Give the continuation of the supplied passage.

[Data start]

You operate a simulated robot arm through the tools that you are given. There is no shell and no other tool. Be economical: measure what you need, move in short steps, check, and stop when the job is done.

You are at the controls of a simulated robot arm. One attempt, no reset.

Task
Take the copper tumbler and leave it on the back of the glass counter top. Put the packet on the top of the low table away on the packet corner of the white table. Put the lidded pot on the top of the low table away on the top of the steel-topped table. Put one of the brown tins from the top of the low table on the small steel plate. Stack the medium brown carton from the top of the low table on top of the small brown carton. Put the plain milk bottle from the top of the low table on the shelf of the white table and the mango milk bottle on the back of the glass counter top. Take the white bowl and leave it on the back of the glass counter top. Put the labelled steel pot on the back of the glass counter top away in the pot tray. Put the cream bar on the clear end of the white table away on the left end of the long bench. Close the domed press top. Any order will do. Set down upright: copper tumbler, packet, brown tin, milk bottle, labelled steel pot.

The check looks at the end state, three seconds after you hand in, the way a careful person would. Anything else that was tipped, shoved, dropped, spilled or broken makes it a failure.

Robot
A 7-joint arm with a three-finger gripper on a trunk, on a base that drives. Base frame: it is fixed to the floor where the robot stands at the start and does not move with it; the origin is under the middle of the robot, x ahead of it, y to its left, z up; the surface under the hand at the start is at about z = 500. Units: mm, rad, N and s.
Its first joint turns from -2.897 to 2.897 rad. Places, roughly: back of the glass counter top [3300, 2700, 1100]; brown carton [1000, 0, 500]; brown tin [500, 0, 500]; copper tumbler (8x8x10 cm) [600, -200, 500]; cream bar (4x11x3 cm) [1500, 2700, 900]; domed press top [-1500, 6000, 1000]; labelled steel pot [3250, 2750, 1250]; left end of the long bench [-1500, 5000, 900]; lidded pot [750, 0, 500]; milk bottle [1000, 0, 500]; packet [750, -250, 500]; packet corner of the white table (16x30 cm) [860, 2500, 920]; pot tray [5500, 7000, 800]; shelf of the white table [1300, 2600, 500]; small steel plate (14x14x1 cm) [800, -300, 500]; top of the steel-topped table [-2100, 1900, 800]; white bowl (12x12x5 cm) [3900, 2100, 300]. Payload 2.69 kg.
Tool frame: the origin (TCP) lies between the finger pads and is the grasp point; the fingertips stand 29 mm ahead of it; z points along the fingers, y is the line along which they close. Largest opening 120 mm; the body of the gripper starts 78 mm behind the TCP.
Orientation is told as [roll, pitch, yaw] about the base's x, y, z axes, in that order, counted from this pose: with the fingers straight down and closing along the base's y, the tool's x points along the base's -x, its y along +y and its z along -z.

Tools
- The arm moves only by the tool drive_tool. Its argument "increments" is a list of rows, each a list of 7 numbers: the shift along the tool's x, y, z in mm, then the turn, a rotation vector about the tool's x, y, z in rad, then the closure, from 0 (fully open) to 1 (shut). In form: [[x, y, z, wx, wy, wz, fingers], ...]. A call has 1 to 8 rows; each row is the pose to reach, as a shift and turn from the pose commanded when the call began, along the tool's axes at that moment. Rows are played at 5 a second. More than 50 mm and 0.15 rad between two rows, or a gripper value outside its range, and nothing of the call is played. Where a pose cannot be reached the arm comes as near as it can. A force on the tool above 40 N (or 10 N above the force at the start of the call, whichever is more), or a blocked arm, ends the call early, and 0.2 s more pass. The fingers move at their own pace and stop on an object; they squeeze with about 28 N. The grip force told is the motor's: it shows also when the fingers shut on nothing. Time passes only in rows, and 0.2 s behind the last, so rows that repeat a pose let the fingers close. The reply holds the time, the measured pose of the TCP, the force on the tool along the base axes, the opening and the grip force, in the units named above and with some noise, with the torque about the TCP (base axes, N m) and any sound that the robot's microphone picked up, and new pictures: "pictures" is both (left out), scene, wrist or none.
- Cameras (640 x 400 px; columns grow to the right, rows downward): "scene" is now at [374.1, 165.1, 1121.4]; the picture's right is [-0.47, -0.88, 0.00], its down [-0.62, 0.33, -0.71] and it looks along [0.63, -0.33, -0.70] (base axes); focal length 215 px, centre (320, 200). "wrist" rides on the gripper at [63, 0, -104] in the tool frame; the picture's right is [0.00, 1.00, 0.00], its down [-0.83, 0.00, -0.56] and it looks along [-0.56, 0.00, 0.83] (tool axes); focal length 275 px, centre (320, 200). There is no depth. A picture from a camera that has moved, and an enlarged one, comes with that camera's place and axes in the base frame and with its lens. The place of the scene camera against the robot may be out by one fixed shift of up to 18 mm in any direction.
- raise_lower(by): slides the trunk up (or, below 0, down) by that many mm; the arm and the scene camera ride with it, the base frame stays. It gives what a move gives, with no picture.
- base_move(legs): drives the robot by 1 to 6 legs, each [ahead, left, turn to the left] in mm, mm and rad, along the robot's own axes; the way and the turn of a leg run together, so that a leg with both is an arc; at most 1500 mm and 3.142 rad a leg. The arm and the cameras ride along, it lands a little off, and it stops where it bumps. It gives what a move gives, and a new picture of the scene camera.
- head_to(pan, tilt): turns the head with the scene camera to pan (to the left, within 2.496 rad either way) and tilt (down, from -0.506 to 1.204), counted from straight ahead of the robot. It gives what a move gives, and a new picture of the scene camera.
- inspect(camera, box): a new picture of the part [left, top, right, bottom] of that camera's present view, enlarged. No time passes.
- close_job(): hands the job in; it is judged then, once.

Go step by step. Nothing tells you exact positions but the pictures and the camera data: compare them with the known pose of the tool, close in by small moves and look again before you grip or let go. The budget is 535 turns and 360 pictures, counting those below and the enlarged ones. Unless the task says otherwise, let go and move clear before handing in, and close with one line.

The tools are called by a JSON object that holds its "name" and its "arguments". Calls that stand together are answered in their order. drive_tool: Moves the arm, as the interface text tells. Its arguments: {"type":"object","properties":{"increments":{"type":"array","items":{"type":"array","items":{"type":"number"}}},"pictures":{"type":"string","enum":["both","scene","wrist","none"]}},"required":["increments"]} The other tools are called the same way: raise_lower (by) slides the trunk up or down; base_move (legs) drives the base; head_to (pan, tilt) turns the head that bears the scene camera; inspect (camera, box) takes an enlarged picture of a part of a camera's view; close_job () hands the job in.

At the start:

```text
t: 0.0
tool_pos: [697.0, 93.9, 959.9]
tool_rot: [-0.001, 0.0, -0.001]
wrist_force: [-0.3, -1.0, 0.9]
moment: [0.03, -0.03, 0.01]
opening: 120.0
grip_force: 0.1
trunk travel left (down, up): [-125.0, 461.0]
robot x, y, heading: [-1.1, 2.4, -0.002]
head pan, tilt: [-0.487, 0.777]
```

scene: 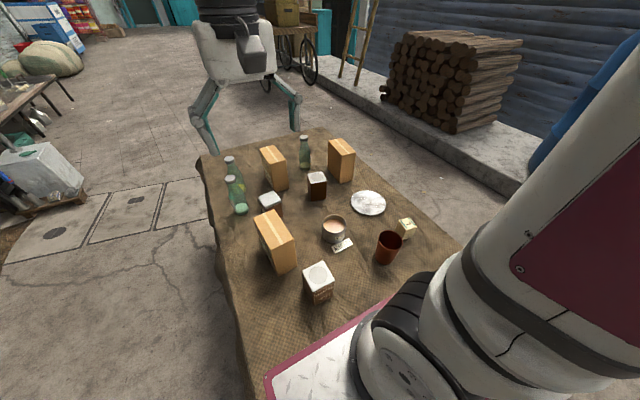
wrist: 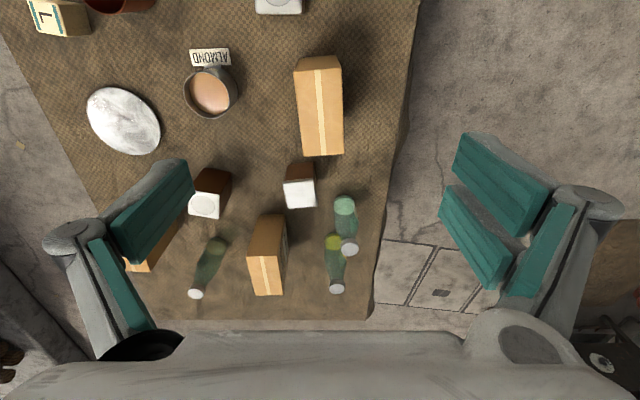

[Data end]
[Supplied passage start]

Oakland Park, Florida

Billy Bussell Thompson, Editor, NY, NY

This essay examines conditions frequently distorted by ideology, moral inheritance, or historical narrative.   Questions of sovereignty, occupation, revolution, exile, and national identity are often debated through claims that appeal to absolutes—religious entitlement, historical grievance, or revolutionary legitimacy.   These claims differ in language but share the same structure:   they place a single idea over civic realities of people whose lives are structured by such narratives.

To address what is obscured by these narratives, the essay turns to a structural factor that cuts across these differences:   civic agency, understood as the capacity of people to shape the conditions of civic life through their participation, representation, and lawful processes.   When civic agency is removed—whether through external control, internal authoritarianism, or deterrence directed at displaced populations; the form of the constraint may change, but the civic effect remains constant.

This essay does not compare political histories.   It examines how State power, in its various configurations, regulates civic life.   It considers how ideology obscures this regulation and how populations experience the consequences of decisions in which they have little or no role.   The goal is not to reduce political conflict but to call attention to the structures that determine whether freedom is possible or remains beyond reach.

This essay will argue that the most reliable way to understand situations that appear politically incompatible—such as Palestinian statelessness and Cuban authoritarian sovereignty—is to examine the structural absence of the civic agency that defines both.   Although the forms of constraint differ, the civic condition comes together:   the State, whether external or internal, restricts the capacity of the population to shape its own civic life.   By analyzing how State regulation limits participation, suppresses representation, or fragments jurisdiction, this essay will show how civic agency becomes the central measure of freedom.   It will further examine how ideological narratives, policies of deterrence, and migratory pressures hide this structural reality.   The aim is not to adjudicate political claims but to bring to light the conditions under which civic life can be formed, protected, or denied.


1

Every attempt to understand political life must begin with the recognition that populations do not experience freedom as an abstraction; they experience it through the structures regulating their civic existence.   These structures determine how decisions are made, how authority is exercised, and whether or not people can participate in shaping the conditions for their own lives.   Civic agency is therefore not an ideal but a condition that either exists or not.   When it is absent, freedom appears as a formal claim rather than a lived condition.

[Supplied passage end]

Response
2

Civic agency consists of three components:   participation, representation, and lawful process.   Participation allows individuals and communities to influence public decisions.   Representation provides continuity between the governed and the governing body.   Lawful processes ensure that authority is exercised within defined limits.   When any of these components is removed, the people lose their capacity to shape the civic environment they inhabit.   This loss may occur by external regulation, internal authoritarianism, or policies reducing civic life to a set of restrictions that diminishes a shared domain.

3

The absence of civic agency can take different forms.   A population may be governed by institutions that do not recognize the communities’ sovereignty and thus leave civic agency subject to regulations that the people have no significant role in its shaping.   Alternatively, a people may inhabit a sovereign State that suppresses political pluralism, restricts lawful dissent, and monopolizes institutional authority.   In both cases, the civic condition is suppressed:   the people are without the ability to influence the rules that govern them.

4

The Palestinian case illustrates the first form.   Multiple authorities regulate movement, territory, and public life without providing unified jurisdiction or sovereign protection.   Decisions made by external States define daily existence and leave the population without consistent civic rights or a stable institutional framework.   The absence of sovereignty is not only territorial but civic; this absence takes away the mechanisms by which participation and representation are possible.

5

The situation with Cuba represents the second form.   Although the State possesses sovereignty, it concentrates political authority within a single institutional apparatus and restricts lawful avenues for dissent, competition, or structural reform.   Citizens live under a system that maintains political continuity by restricting avenues for participation.   Sovereignty prevails; civic agency is limited.

6

Palestine and Cuba differ, of course, in history, structure, and origin; yet they align in one respect:   the State, whether external or internal, restricts participation in ways that make civic agency unattainable.   The absence of agency is the common element that marks the civic condition beneath political narratives.   This absence also provides a framework through which populations that experience different forms of constraint are to be understood without conflation.

7

Ideological narratives frequently align with existing distributions of power.   Religious entitlement asserts that land is secured by divine mandate rather than civic protection.   Revolutionary rhetoric proclaims that political authority is justified by historical struggle rather than accountability.   Both forms of narrative elevate an absolute over the civic realities of the population.   They replace agency with allegiance, and they interpret restriction as necessity, and not as a failure of representation.

8

Migration provides a third lens through which the limits of civic agency become visible.  People leave their countries when the structures regulating their lives collapse or become uninhabitable.  They seek stability, protection, and the ability to rebuild civic participation in new surroundings.   Yet policies of deterrence in host States often mirror the pressures that displaced them.   The new States restrict the migrants’ movements, their access to social institutions, and narrow the possibilities of belonging to a civic order.   These policies do not reproduce the original dilemma, but host States reintroduce the experience of living under rules that they cannot influence.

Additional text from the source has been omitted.